Copy nothing but the text: reproduce each line of the listing exactly and leave the pictures out.
╭──
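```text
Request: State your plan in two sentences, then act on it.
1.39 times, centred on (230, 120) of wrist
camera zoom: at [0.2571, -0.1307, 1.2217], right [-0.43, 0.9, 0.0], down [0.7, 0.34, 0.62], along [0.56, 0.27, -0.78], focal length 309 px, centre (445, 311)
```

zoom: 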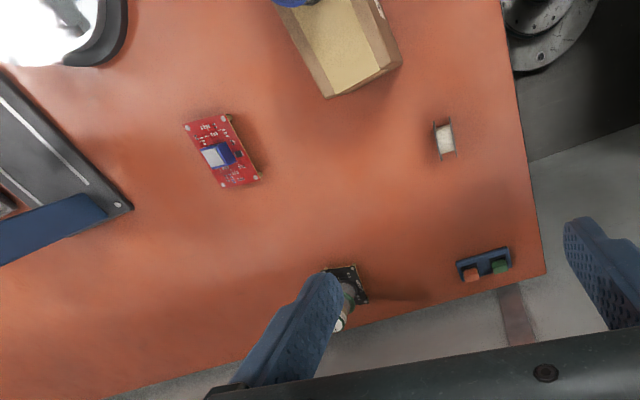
╰──
> **RESULT OF THE TASK**
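```text
Request: State your plan in two sentences, then act on it.
1.39 times, centred on (230, 120) of wrist
camera zoom: at [0.2571, -0.1307, 1.2217], right [-0.43, 0.9, 0.0], down [0.7, 0.34, 0.62], along [0.56, 0.27, -0.78], focal length 309 px, centre (445, 311)
```

zoom: 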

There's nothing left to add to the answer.